Last Updated on March 27, 2021
Discovering that the Three Kings (also called the Three Wise Men) are even more popular than Santa Clause in Spain was perhaps one of the most shocking things I learned during my visit. Seeing how differently the holiday is celebrated was really fascinating as a foreigner. Rather than giving gifts to one another on Christmas, as I’m accustomed to at home in the U.S., we gave gifts to one another on Dia de Los Reyes. The holiday is normally celebrated on January 6th but we celebrated it three days early, on January 3rd, to accommodate my tight travel schedule.
On Three Kings Day, it is popular tradition to eat Roscón: a sweet donut-shaped bread the size of a cake. The top is usually covered in glacier cherries and sweet sugar. To make the treat even MORE exciting, there is a small King figurine baked INSIDE of it as well as a hidden bean so you must not eat too quickly! It is said that whoever finds the King gets good luck for the next year and whoever finds the bean pays for the Roscón.

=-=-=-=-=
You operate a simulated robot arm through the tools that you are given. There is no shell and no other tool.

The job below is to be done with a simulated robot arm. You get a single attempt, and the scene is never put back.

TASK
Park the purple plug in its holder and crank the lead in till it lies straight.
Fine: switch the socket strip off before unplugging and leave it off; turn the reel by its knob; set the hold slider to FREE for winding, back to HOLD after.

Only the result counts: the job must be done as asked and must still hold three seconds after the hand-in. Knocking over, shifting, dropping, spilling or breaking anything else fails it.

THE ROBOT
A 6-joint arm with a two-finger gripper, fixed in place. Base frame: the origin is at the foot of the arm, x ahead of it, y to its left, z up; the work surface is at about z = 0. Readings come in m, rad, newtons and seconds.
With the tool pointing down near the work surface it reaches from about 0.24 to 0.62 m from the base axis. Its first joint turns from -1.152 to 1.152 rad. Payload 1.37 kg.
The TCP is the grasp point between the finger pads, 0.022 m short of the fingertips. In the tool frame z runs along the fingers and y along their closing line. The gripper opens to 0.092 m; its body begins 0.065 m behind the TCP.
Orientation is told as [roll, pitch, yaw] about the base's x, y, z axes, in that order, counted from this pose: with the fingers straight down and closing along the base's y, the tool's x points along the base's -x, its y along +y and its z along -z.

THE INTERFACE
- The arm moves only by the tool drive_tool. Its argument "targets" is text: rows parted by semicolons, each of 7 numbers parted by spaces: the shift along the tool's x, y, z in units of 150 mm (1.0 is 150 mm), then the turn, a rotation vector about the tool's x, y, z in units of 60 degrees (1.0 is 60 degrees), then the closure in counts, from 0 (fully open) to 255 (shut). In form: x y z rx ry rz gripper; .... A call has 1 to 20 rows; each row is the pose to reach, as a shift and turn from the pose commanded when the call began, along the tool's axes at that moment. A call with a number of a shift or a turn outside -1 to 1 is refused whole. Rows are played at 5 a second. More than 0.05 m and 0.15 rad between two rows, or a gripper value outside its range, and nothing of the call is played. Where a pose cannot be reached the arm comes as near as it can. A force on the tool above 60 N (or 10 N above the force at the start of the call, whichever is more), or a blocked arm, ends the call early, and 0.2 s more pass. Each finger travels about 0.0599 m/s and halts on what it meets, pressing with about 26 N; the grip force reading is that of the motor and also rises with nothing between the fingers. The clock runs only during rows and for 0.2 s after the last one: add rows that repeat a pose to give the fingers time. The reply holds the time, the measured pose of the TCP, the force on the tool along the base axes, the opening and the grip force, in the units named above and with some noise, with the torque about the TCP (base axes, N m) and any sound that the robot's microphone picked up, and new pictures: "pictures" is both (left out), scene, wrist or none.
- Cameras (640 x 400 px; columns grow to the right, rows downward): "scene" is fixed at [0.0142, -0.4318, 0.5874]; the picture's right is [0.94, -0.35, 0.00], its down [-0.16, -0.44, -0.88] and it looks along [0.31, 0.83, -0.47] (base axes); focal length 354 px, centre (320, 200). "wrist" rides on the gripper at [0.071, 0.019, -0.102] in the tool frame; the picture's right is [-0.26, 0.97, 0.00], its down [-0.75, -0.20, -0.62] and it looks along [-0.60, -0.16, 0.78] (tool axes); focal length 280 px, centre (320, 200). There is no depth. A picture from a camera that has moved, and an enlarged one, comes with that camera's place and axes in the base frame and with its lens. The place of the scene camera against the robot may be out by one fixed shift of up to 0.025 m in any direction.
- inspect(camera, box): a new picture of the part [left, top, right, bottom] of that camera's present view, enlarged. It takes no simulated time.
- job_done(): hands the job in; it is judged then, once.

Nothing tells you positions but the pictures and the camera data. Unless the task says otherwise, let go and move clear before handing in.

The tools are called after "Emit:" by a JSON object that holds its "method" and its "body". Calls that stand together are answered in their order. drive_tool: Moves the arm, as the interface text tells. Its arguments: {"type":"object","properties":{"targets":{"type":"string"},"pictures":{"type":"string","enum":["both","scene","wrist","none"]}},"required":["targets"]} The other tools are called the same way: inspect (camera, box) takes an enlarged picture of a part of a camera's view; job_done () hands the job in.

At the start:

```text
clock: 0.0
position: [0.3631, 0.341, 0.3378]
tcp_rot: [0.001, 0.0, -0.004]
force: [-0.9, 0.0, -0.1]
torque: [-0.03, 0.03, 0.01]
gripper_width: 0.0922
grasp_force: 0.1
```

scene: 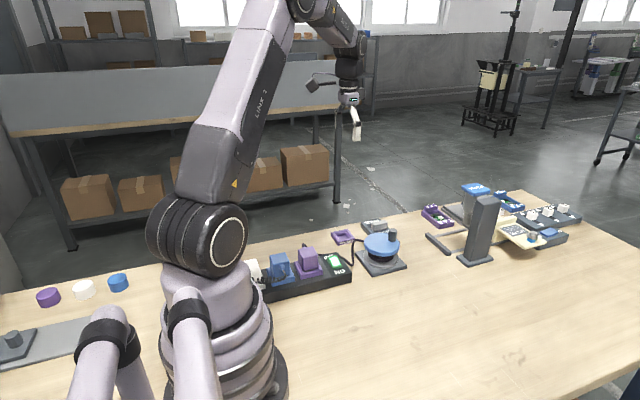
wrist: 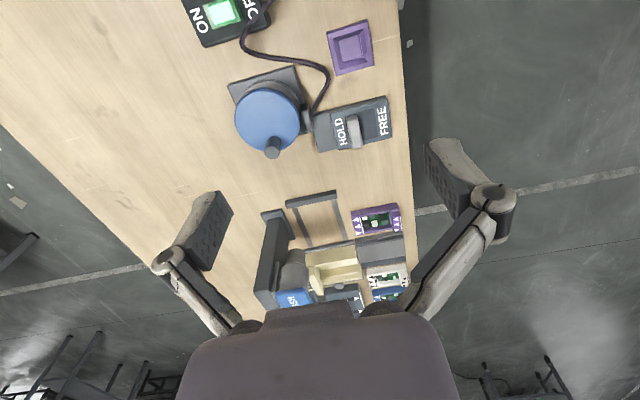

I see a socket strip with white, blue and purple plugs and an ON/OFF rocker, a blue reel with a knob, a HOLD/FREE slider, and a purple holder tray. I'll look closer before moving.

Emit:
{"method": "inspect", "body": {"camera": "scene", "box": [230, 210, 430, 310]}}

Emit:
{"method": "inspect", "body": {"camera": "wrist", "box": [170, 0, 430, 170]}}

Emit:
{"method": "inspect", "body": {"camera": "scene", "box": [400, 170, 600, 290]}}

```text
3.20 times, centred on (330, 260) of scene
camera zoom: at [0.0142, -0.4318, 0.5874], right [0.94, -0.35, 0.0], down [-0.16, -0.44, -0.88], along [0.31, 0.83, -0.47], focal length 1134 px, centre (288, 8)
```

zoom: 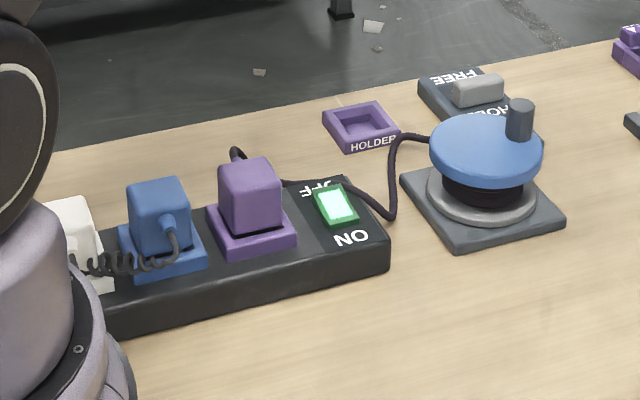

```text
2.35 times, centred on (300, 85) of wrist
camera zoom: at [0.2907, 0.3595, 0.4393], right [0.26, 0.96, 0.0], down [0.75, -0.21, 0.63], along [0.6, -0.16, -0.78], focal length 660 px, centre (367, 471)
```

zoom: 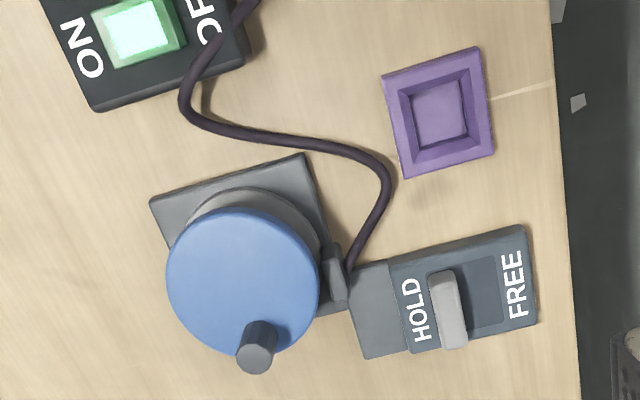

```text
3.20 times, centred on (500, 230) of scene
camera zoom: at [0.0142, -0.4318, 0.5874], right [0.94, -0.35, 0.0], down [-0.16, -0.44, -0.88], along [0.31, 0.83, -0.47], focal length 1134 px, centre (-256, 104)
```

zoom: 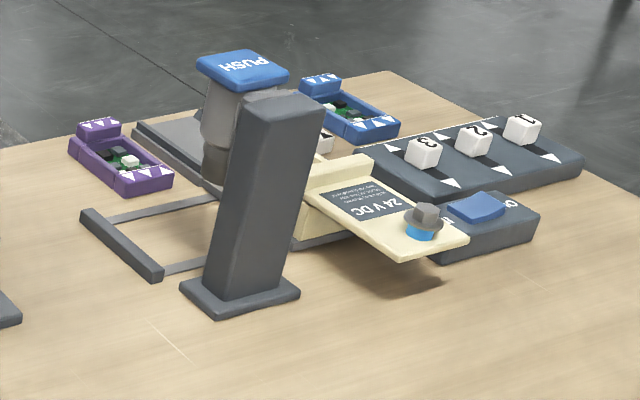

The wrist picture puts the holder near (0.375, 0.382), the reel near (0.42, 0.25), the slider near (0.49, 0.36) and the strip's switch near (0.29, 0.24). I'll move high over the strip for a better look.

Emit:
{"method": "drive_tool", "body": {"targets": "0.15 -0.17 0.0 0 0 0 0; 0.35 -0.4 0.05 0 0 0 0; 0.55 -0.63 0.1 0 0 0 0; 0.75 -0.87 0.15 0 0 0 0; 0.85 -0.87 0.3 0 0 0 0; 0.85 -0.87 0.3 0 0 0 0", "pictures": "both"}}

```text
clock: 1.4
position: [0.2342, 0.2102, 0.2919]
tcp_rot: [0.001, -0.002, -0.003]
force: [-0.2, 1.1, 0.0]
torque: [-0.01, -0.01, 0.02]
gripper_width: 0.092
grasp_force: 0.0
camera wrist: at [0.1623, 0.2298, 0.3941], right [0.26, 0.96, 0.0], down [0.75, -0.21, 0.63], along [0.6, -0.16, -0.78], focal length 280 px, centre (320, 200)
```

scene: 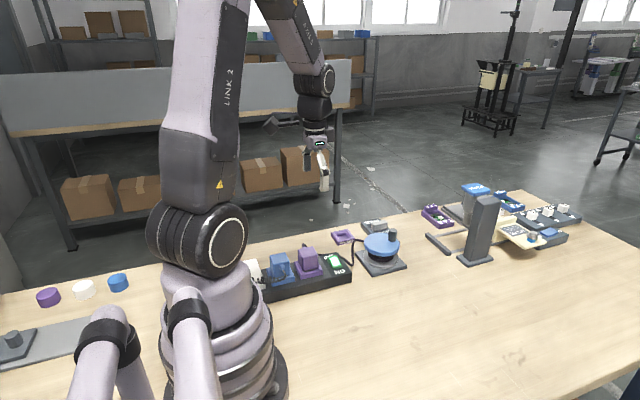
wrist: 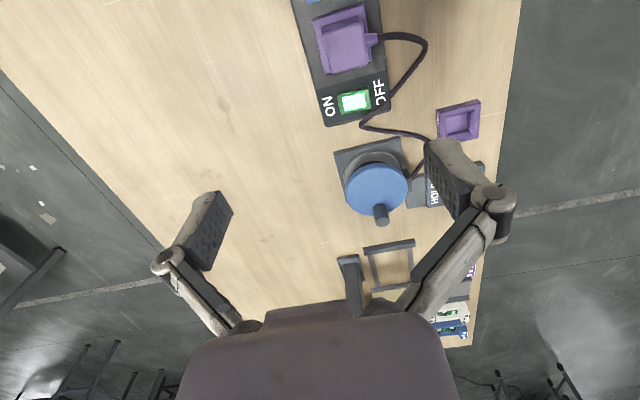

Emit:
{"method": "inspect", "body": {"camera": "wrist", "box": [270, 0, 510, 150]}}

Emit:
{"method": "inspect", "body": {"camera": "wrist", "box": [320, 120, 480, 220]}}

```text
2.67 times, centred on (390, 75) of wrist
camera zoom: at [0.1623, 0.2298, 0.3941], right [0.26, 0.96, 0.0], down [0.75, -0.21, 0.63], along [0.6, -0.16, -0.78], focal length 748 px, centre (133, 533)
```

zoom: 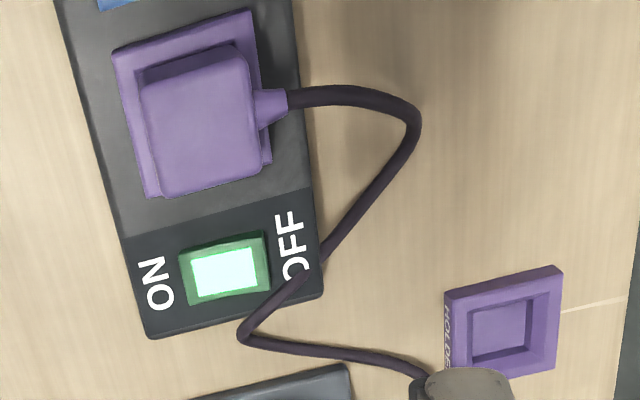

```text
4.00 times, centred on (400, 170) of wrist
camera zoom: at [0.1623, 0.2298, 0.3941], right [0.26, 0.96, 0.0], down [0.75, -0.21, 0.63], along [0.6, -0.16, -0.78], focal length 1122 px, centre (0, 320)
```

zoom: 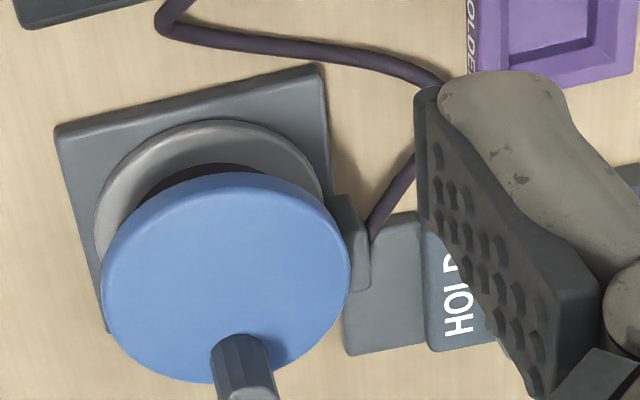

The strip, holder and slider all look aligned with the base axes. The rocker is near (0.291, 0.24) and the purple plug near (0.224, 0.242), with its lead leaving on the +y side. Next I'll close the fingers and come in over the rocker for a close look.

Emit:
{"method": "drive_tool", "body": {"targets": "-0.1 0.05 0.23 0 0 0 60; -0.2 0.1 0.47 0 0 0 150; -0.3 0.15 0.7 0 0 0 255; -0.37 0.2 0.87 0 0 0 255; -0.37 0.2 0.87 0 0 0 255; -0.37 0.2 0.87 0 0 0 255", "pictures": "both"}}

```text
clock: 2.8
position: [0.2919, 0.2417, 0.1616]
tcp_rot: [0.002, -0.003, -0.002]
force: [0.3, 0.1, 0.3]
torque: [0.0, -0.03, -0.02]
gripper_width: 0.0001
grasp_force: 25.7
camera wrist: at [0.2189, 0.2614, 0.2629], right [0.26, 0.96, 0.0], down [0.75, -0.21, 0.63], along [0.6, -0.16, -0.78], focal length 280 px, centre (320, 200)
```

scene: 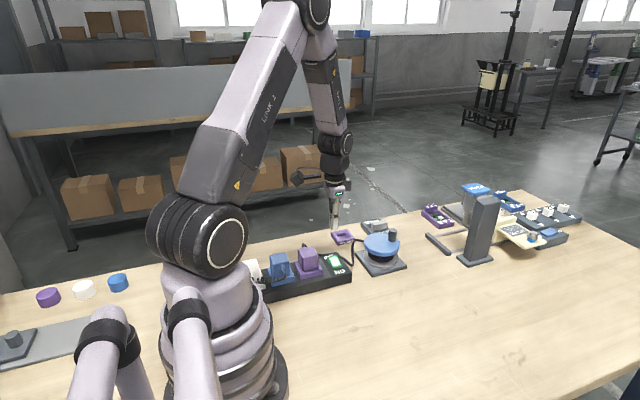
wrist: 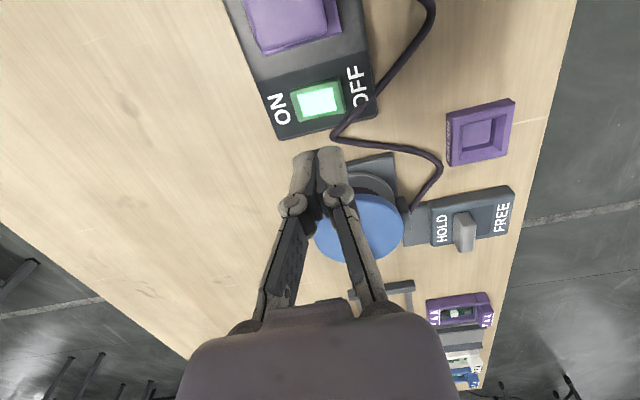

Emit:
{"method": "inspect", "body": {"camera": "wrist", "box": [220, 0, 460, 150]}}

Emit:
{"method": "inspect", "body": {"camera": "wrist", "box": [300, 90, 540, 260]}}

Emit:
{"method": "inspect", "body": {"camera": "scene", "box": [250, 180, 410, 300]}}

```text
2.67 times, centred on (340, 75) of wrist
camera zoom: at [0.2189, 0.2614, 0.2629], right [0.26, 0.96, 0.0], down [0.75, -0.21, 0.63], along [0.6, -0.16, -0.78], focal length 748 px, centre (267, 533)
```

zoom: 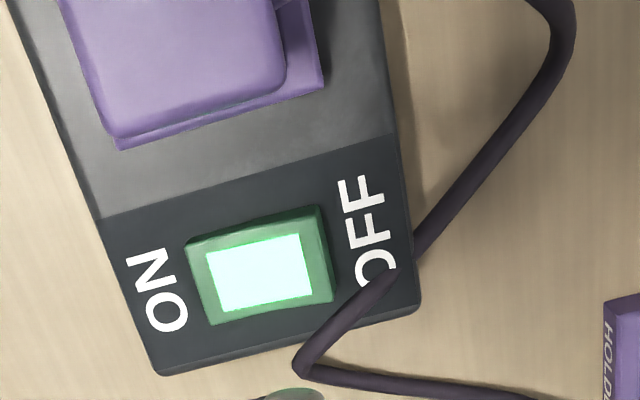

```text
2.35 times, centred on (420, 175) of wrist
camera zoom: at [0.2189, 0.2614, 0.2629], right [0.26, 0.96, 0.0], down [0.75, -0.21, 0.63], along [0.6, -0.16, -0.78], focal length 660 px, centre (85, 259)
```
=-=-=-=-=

While enjoying my slice of the Roscón, I could feel myself biting into a plastic bag. Out from my mouth, I pulled out a baggy that contained inside …. the dreaded bean.
JUST KIDDING – I GOT THE KING! I GOT THE KINGGG! I WAS THE KING!
After putting on my golden paper crown, Jorge’s mom also found another King in her Roscón. TWO KINGS IN ONE ROSCÓN!? But how!? We agreed to share our King-hood like good Kings should. The Roscón must have been an exceptionally lucky one to possess not one but two Kings inside. This better mean 2017 is going to be a great year.
After finishing our early celebration of the Three Wise Men, Jorge, his family, and I all set off on the last leg of our adventure through Spain. Our final destination was Valencia: the third biggest city in all of Spain. We drove around 2 hours away to visit his aunt and uncle who had kindly prepared a big lunch for all of us. (An awesome introduction to what turned out to be an awesome city.)